Einstein disse che nulla è più veloce della luce nel vuoto, ma che, casomai essa fosse superata, tornerebbe indietro nel tempo. Da anni si stanno studiando i tachioni, i principali candidati a tale incredibile impresa. Pochi mesi fa, il 14 luglio 2021, è morto il famoso fisico Erasmo Recami, che dedicò gran parte del suo tempo a cercare queste misteriose particelle super-luminali.
Se un giorno t’incontrerò, Viaggiatore, vorrò sapere da te quale diavoleria ti ha permesso di recarti nel futuro, perché che tu lo abbia davvero fatto è per me un atto di fede.
Cos’hai utilizzato per tale astrusa impresa?
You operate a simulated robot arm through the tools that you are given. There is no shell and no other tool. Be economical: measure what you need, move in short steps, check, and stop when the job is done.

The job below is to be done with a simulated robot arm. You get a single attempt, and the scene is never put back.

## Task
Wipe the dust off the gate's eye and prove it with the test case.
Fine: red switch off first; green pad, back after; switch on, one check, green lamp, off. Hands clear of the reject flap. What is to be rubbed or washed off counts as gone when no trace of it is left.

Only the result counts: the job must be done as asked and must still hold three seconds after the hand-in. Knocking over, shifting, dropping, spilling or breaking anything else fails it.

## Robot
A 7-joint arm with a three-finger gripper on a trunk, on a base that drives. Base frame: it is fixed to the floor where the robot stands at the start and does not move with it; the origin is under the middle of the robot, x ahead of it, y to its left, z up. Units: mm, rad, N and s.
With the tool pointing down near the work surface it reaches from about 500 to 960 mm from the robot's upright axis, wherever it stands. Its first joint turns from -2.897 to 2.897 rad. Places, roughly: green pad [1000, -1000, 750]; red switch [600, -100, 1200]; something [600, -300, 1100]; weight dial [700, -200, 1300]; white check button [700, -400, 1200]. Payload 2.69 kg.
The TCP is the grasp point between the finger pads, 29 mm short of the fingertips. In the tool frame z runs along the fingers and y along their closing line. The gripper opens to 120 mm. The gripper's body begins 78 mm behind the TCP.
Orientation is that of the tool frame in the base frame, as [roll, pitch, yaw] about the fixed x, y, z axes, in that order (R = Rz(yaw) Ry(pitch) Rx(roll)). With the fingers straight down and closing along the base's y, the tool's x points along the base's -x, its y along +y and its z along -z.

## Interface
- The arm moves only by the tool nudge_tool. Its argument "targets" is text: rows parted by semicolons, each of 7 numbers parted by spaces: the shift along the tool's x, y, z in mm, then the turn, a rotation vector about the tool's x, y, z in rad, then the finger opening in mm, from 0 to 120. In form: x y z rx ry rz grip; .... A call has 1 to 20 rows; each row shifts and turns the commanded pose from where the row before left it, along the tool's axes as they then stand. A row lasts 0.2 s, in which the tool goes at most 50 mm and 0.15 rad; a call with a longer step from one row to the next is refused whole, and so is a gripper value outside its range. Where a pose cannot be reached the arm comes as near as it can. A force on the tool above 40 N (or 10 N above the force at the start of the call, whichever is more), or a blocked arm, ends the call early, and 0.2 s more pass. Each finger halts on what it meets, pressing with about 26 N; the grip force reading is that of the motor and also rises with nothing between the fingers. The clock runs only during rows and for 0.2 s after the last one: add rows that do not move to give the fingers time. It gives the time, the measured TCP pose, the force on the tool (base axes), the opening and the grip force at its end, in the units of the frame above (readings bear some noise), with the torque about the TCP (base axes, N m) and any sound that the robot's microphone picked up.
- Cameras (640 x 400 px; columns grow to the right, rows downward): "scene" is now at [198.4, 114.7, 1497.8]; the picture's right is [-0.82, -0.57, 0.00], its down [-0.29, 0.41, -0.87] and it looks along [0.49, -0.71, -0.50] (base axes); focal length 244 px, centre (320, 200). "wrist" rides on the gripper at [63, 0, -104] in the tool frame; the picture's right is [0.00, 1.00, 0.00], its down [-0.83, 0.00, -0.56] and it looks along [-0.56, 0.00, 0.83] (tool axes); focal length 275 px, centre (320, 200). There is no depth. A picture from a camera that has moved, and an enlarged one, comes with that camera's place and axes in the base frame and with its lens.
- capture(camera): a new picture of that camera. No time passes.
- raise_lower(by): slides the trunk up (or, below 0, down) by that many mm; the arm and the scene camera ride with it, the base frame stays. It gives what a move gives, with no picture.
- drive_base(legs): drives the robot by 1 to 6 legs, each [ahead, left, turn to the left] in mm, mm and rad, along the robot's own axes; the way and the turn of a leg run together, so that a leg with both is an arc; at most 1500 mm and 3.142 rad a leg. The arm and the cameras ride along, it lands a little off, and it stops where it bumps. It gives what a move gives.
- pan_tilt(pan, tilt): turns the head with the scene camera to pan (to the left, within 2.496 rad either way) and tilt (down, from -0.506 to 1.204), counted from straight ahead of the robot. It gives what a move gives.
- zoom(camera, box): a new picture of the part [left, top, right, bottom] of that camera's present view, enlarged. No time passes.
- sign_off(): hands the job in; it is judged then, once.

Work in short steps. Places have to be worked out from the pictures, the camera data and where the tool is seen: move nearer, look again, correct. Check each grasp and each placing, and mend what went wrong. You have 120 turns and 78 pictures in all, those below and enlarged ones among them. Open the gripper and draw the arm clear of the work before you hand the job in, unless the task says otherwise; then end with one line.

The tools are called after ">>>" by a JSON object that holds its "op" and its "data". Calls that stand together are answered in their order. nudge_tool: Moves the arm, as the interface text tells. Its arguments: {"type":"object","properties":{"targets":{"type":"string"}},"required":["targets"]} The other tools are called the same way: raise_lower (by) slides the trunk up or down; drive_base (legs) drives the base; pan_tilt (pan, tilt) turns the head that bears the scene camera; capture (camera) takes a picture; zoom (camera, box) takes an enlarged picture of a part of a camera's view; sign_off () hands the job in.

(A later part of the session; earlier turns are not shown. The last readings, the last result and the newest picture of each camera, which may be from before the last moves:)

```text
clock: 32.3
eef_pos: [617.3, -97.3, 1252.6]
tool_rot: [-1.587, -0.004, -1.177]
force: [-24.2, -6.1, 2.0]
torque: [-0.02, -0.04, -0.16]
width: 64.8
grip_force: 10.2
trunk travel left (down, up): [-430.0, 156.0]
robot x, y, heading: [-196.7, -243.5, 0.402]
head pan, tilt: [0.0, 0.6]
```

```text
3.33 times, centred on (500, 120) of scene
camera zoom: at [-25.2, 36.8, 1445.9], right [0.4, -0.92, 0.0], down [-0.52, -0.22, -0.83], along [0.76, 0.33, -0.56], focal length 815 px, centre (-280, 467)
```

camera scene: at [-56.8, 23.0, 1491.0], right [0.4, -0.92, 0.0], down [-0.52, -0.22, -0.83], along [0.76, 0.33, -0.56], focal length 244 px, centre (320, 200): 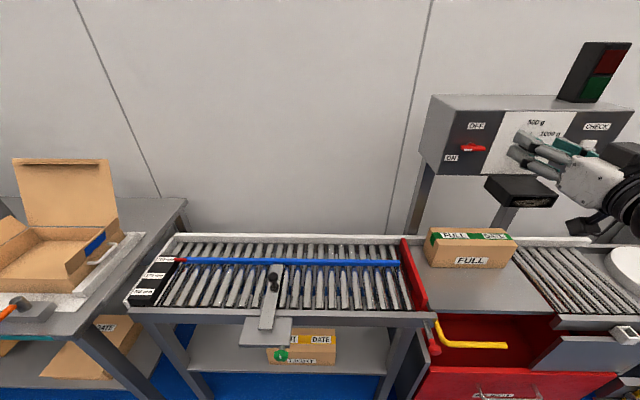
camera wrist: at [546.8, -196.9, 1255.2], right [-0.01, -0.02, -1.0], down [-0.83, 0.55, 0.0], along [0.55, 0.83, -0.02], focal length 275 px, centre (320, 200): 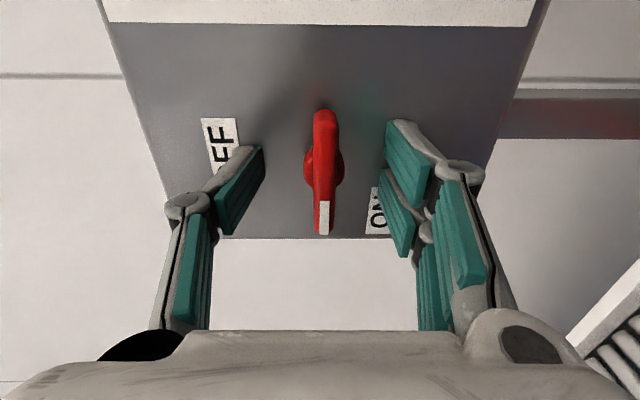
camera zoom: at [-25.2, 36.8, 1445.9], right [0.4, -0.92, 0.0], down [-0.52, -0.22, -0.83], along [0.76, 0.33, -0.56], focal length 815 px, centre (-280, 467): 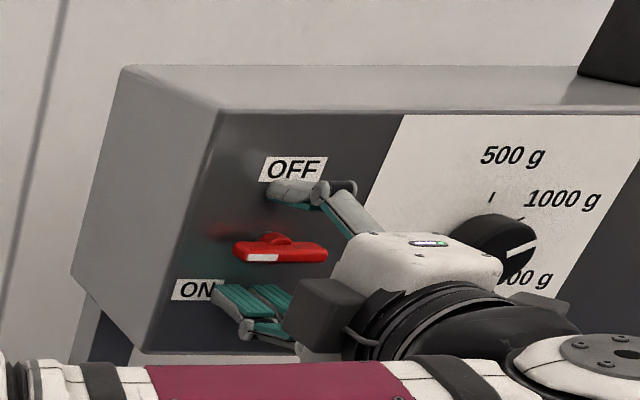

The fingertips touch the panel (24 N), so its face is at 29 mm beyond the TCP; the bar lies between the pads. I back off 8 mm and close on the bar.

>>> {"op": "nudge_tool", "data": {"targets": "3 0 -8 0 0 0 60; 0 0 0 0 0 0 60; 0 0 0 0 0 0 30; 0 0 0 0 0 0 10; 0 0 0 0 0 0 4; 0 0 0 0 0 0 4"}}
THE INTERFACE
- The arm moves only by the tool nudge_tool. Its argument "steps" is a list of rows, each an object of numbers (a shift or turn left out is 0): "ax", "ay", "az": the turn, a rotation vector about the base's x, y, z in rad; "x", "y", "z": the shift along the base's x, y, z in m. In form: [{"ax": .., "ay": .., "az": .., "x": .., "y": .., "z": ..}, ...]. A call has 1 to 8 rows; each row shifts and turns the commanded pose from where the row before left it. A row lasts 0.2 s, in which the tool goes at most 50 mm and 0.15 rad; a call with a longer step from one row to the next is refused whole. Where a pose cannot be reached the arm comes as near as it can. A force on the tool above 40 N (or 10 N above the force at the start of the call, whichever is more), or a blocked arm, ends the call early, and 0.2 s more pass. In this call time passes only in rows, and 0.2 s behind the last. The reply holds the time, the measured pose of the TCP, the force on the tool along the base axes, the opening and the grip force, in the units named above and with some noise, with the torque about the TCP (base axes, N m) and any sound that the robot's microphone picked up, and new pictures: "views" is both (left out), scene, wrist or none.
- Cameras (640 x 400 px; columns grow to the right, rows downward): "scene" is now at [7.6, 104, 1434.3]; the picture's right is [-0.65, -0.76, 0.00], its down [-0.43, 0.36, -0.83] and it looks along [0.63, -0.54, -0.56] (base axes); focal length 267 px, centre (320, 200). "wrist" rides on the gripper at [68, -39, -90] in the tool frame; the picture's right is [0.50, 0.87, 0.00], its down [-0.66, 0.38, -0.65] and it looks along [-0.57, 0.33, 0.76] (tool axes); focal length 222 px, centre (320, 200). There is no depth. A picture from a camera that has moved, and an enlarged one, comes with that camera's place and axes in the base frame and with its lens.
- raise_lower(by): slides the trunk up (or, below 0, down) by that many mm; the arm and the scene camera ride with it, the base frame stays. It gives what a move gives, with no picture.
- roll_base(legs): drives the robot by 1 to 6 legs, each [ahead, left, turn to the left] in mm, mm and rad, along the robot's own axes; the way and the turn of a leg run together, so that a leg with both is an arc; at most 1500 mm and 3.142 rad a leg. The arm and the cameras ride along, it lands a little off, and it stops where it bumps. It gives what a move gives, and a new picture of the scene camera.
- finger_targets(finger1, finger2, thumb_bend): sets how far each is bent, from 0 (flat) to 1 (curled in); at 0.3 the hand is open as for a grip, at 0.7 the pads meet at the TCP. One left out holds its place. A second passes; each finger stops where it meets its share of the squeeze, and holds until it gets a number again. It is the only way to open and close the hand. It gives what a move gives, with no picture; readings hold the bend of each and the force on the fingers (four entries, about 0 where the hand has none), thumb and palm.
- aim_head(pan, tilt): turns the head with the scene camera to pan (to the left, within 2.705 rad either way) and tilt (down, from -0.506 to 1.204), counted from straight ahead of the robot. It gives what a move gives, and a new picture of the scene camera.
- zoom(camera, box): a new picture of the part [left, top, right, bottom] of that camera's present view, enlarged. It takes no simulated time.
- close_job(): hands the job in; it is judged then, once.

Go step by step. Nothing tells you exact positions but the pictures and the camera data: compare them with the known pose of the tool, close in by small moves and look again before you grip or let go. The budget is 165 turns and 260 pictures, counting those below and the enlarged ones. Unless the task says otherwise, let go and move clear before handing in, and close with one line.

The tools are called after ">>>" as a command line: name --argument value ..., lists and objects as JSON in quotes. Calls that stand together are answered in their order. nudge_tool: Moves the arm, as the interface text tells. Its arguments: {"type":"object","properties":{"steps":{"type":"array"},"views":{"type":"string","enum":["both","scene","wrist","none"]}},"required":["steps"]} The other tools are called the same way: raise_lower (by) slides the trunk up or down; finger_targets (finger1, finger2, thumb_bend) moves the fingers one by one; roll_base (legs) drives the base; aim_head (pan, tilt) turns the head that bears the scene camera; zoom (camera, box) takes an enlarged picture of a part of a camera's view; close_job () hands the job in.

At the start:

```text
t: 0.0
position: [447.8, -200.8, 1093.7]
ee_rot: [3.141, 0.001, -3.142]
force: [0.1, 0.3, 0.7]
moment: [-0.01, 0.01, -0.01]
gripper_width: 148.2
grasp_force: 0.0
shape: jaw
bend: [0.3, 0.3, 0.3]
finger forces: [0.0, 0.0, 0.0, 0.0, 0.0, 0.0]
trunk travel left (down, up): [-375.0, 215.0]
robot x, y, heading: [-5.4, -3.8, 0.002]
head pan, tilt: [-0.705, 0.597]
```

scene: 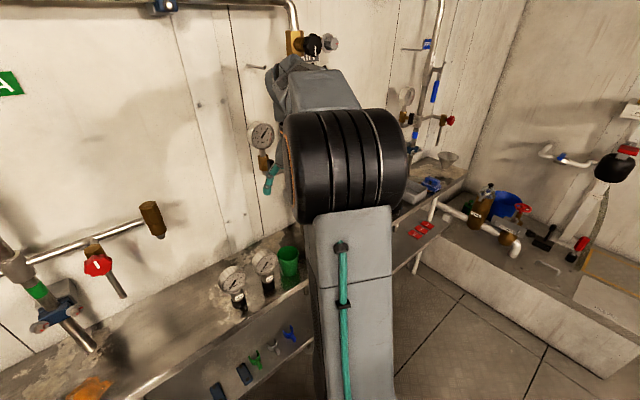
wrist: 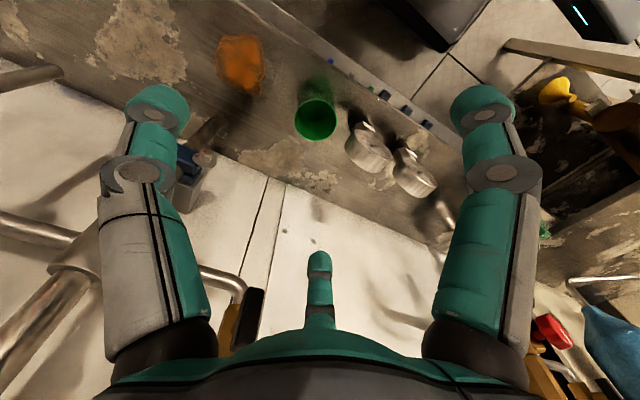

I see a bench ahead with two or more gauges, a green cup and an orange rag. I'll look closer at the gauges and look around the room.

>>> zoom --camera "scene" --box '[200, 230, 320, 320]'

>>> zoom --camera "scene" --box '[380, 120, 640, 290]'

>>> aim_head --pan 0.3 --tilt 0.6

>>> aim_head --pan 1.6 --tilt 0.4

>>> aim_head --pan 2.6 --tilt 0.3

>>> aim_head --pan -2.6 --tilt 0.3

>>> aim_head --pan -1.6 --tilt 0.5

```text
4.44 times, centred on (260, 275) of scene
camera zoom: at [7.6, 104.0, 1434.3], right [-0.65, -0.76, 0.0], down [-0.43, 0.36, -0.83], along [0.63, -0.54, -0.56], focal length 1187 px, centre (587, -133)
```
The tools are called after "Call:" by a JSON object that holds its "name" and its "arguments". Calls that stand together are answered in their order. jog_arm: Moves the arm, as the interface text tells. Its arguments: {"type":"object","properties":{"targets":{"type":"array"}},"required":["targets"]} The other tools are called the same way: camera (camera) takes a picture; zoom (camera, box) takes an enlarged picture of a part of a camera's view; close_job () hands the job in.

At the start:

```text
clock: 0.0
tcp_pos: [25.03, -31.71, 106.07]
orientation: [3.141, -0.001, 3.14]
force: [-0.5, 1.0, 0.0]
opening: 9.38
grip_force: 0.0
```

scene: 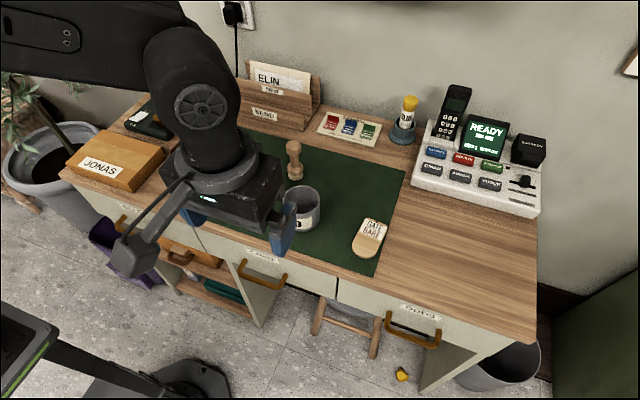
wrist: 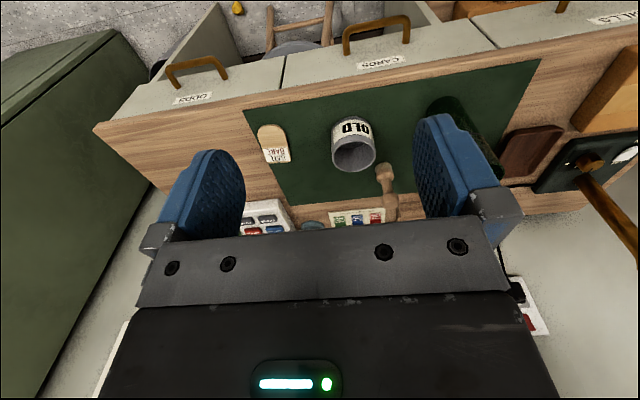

Forse qualcosa che va più lento di qualunque altra? Nessuno sa cosa possa essere. Come nessuno sa quel che (non) esiste al di sotto di un certo spazio di Planck, di cui il tacere è bello, perché non si può fare altro che sognare. E tu sei il Principe dei Sognatori, caro mio. Grazie a te, anch’io ci sono riuscito, a sognare.
Azzardo un’ipotesi: in questo momento stai cercando Weena, perché intendi salvarla dal suo infame destino.
Non mi sorprenderei se un giorno, dopo averla individuata nella folla degli Eloi, in un tempo precedente a quel rovinoso e inutile conflitto con i Morlock, tu la portassi con te da qualche parte.
E dove la condurresti, se non nel migliore dei mondi possibili?
È vero, il più sarà trovarlo, ma vedrai che, prima o poi, quell’Eden spunterà dietro una collinetta, l’ultima che ti sarà dato di sorvolare con la tua strepitosa Macchina del Tempo.
Finché c’è pace, c’è speranza di tornare a essere uomini.
Purtroppo solo questo il nostro egoismo ci consente, di salvare quel che ci è più caro.
Di tutto il resto, qualcun altro, forse, si occuperà.